STATED PROBLEM -
Cite the passage provided exactly. Begin with "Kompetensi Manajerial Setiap" and finish with "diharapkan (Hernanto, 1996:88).".

━━━ PASSAGE PROVIDED ━━━

Kompetensi Manajerial Setiap petani pada hakekatnya menjalankan sebuah perusahaan pertanian di atas usahataninya. Usahatani itu merupakan perusahaan, karena tujuan tiap petani bersifat ekonomis. Oleh karena itu, manajemen usaha perlu diterapkan. Manajemen adalah tugas. Manajemen merupakan suatu disiplin, tetapi manajemen juga manusia (Drucker, 1982:5). Manajemen sangat penting bagi semua organisasi, baik organisasi besar atau kecil, organisasi formal maupun informal. Keberhasilan organisasi mencapai tujuannya tergantung pada proses manajemen yang dijalankan. Manajemen (pengelolaan) usahatani adalah kemampuan petani menentukan, mengorganisir, dan mengkoordinasikan faktor-faktor produksi yang dikuasainya dan memberikan produksi pertanian sebagaimana yang diharapkan (Hernanto, 1996:88).

━━━ MATERIAL ━━━

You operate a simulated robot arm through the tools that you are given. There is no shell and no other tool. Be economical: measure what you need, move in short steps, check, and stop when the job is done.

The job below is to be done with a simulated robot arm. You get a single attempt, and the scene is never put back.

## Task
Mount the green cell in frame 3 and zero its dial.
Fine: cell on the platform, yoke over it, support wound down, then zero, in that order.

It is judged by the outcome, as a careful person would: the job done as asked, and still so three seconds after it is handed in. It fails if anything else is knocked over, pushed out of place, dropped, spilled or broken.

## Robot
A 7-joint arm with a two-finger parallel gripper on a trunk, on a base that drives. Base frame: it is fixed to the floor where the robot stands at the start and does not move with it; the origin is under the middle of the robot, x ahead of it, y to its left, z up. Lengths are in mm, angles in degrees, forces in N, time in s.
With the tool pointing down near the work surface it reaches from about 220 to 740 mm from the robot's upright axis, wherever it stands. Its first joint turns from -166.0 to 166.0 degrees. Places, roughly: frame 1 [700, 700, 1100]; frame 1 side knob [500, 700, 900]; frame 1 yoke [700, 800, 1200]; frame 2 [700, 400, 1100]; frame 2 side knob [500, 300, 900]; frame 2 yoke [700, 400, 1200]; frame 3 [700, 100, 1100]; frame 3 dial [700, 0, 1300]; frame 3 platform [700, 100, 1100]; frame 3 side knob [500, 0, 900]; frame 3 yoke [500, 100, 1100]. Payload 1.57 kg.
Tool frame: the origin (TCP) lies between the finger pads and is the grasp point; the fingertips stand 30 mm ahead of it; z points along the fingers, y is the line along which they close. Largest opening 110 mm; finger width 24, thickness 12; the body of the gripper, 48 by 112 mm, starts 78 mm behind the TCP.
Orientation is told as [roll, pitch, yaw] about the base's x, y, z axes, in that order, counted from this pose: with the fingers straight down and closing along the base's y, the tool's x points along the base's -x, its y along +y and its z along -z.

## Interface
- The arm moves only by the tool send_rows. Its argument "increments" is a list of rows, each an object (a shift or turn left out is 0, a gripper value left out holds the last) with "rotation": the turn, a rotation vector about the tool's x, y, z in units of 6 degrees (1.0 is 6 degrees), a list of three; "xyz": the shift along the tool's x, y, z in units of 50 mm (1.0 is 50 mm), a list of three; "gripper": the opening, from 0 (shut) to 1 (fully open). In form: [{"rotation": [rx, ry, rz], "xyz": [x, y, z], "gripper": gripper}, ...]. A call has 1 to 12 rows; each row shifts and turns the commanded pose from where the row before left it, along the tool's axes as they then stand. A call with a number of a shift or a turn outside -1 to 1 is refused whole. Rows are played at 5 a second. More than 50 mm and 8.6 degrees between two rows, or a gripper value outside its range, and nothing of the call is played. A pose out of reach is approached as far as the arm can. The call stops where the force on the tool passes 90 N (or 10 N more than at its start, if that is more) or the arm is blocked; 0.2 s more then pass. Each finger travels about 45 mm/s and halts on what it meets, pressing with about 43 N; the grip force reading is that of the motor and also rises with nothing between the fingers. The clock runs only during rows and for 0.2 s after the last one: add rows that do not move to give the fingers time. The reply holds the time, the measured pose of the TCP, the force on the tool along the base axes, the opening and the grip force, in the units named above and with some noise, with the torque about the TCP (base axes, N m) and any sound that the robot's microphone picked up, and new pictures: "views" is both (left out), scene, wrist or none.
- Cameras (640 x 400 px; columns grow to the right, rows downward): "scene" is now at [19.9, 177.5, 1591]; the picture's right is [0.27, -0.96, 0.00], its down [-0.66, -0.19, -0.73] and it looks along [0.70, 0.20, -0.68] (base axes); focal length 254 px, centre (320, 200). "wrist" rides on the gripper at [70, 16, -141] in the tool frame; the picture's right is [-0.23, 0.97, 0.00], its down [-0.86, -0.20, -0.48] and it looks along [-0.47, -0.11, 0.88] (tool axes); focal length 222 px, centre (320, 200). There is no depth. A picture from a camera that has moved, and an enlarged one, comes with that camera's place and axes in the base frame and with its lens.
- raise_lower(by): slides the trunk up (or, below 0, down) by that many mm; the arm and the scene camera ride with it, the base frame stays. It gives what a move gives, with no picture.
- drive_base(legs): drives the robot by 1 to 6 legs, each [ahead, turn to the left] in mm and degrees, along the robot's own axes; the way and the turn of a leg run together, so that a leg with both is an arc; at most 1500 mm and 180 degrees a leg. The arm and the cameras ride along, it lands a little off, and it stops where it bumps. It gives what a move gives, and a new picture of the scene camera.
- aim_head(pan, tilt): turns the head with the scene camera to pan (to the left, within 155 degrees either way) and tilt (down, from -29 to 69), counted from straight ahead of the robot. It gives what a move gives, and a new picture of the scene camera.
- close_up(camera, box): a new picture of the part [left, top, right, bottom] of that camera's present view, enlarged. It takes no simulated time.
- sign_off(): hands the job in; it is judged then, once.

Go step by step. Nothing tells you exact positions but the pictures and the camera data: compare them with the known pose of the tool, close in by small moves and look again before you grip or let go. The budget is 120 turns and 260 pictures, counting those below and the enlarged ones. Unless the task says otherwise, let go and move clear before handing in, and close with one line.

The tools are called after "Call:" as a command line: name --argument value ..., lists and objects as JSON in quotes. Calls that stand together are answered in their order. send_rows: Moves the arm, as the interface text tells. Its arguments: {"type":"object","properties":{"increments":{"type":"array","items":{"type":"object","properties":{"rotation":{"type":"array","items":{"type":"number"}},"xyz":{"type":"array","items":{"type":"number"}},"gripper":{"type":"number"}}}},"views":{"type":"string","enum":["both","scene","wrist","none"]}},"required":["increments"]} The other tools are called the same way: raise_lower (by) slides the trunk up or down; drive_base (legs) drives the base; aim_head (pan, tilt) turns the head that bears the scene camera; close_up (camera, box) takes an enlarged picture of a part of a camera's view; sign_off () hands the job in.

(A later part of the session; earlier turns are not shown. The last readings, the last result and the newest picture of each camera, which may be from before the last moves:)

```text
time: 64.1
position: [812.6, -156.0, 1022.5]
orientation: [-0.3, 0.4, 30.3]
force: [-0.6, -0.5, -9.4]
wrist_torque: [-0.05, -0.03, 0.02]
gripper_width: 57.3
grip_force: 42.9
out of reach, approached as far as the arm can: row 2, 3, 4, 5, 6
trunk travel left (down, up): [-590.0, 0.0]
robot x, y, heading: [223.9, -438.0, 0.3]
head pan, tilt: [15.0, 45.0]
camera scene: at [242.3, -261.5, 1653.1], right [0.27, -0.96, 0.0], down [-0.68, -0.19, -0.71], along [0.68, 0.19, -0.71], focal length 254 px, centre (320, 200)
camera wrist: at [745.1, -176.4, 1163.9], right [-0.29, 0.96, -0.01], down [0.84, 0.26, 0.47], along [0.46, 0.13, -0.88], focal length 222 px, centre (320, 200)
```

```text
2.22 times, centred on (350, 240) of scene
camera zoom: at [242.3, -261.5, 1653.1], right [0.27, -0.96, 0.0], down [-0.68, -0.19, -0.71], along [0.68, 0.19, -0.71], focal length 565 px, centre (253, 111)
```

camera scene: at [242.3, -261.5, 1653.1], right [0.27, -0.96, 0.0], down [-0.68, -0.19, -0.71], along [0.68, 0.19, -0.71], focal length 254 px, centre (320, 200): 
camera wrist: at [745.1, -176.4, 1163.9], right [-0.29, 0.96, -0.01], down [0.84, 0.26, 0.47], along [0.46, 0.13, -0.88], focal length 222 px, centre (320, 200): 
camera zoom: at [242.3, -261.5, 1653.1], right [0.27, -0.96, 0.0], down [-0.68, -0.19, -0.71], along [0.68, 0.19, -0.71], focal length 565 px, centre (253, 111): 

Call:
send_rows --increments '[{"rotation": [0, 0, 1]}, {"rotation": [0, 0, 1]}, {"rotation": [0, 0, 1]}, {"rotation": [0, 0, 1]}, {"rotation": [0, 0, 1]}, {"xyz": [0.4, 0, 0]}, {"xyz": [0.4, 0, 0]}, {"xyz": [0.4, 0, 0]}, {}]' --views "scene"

━━━

CORRECT RESULT -
Kompetensi Manajerial Setiap petani pada hakekatnya menjalankan sebuah perusahaan pertanian di atas usahataninya. Usahatani itu merupakan perusahaan, karena tujuan tiap petani bersifat ekonomis. Oleh karena itu, manajemen usaha perlu diterapkan. Manajemen adalah tugas. Manajemen merupakan suatu disiplin, tetapi manajemen juga manusia (Drucker, 1982:5). Manajemen sangat penting bagi semua organisasi, baik organisasi besar atau kecil, organisasi formal maupun informal. Keberhasilan organisasi mencapai tujuannya tergantung pada proses manajemen yang dijalankan. Manajemen (pengelolaan) usahatani adalah kemampuan petani menentukan, mengorganisir, dan mengkoordinasikan faktor-faktor produksi yang dikuasainya dan memberikan produksi pertanian sebagaimana yang diharapkan (Hernanto, 1996:88).